Leadership is one of the most important components of any activity, as it can ensure success in achieving the goals set by the team. Followership and servant leadership are two varieties of this phenomenon within the army profession. the distinction between these two leadership styles can provide valuable insight into how people are managed in highly serious conditions of the military sphere. Therefore, this essay aims to highlight the similarities and differences between followership and servant leadership.

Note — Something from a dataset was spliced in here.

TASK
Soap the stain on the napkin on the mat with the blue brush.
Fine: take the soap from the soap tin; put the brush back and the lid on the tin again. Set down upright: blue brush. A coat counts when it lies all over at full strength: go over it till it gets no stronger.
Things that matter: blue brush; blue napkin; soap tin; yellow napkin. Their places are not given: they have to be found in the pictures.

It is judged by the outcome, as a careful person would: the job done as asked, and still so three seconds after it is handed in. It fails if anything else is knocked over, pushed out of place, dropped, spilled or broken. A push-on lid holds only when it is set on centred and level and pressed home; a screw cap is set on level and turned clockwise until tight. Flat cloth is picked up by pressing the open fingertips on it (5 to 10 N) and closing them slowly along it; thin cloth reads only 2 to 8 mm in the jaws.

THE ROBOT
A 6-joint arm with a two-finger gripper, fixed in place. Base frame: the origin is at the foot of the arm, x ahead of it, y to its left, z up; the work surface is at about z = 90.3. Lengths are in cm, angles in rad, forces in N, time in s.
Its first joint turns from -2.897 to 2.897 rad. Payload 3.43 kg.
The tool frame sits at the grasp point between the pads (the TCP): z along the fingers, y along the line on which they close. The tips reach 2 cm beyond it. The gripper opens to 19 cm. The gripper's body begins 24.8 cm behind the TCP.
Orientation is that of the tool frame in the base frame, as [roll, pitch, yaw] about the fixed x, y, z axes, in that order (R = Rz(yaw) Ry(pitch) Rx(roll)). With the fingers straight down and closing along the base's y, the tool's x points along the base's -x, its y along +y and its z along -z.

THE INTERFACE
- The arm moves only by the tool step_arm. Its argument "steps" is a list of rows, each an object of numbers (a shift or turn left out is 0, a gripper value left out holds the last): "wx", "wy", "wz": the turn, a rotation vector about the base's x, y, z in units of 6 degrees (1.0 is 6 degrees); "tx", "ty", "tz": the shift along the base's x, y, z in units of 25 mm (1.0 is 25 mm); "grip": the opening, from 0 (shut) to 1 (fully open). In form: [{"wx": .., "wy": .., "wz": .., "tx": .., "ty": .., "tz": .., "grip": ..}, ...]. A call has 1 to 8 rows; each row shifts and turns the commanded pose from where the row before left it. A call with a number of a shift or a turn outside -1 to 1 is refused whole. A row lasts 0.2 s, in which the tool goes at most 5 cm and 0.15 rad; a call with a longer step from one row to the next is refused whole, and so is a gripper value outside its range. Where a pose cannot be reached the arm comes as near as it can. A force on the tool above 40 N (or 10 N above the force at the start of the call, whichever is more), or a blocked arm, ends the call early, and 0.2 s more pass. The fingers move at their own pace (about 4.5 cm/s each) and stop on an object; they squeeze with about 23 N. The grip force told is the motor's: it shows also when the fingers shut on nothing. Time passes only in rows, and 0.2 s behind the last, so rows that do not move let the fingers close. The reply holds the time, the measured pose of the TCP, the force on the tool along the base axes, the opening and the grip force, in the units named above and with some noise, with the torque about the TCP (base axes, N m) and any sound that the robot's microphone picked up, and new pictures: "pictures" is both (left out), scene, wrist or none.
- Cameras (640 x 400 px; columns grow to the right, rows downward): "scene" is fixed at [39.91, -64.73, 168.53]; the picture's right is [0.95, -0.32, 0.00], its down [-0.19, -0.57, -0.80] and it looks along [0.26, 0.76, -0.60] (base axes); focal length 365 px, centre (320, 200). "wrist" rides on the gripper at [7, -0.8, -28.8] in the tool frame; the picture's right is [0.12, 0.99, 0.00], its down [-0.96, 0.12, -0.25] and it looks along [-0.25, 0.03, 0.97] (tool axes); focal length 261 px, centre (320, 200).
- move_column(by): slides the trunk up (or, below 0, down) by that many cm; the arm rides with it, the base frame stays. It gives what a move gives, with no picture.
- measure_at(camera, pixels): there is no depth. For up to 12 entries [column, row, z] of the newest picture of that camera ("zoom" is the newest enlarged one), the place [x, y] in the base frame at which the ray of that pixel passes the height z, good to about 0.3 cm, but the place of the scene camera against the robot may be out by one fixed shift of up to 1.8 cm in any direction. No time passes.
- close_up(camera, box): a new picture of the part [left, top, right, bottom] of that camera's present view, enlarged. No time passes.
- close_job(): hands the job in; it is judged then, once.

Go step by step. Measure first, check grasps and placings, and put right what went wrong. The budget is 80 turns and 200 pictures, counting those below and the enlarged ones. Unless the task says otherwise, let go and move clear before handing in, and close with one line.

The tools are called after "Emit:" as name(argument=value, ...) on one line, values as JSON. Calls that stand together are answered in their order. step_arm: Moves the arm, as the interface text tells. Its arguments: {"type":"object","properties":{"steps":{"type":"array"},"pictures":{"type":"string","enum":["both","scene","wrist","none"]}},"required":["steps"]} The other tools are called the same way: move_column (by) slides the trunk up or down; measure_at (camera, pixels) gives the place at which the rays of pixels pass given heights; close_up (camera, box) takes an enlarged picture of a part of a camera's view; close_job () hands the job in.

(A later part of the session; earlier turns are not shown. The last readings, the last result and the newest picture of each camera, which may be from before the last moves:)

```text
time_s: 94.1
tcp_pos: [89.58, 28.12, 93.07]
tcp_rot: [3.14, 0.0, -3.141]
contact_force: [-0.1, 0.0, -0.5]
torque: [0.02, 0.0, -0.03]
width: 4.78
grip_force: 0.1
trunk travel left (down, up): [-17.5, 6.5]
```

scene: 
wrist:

Further, followership and servant leadership are two types of team management that differ due to the degree of responsibility and requirements assigned. Hence, the followership leader has more relaxed and simple duties than the servant, who is seriously responsible for performing more complex tasks. Followership, in turn, is based on the ability to follow instructions and serve (Davis, 2017). Research stated that “subordinates must try to prevent their leaders from making wrong or unethical decisions that will cause them to fail” (Miller, 2020, p. 81). It is in these foundations that the two types of leadership under study find their differences.
The main feature inherent in followership and servant leadership is the high importance of certain values. In the military profession, commitment, respect, trust, and flexibility can be attributed to them. This is since both the leader and his followers must have all these qualities. Compliance with these postulates will help most effectively and successfully achieve any set tasks in military activities and unite the team. Moreover, it is worth noting such enthusiasm and the value of communication and positive interpersonal relationships. This is supported by the fact that interpersonal relationships are important in the army, which strengthen the team.
Davis, C. J. (2017). Servant leadership and followership: Examining the impact on workplace behavior. Springer.
Miller, D. (2020). The importance of teaching followership in professional military education. Journal of Military Learning.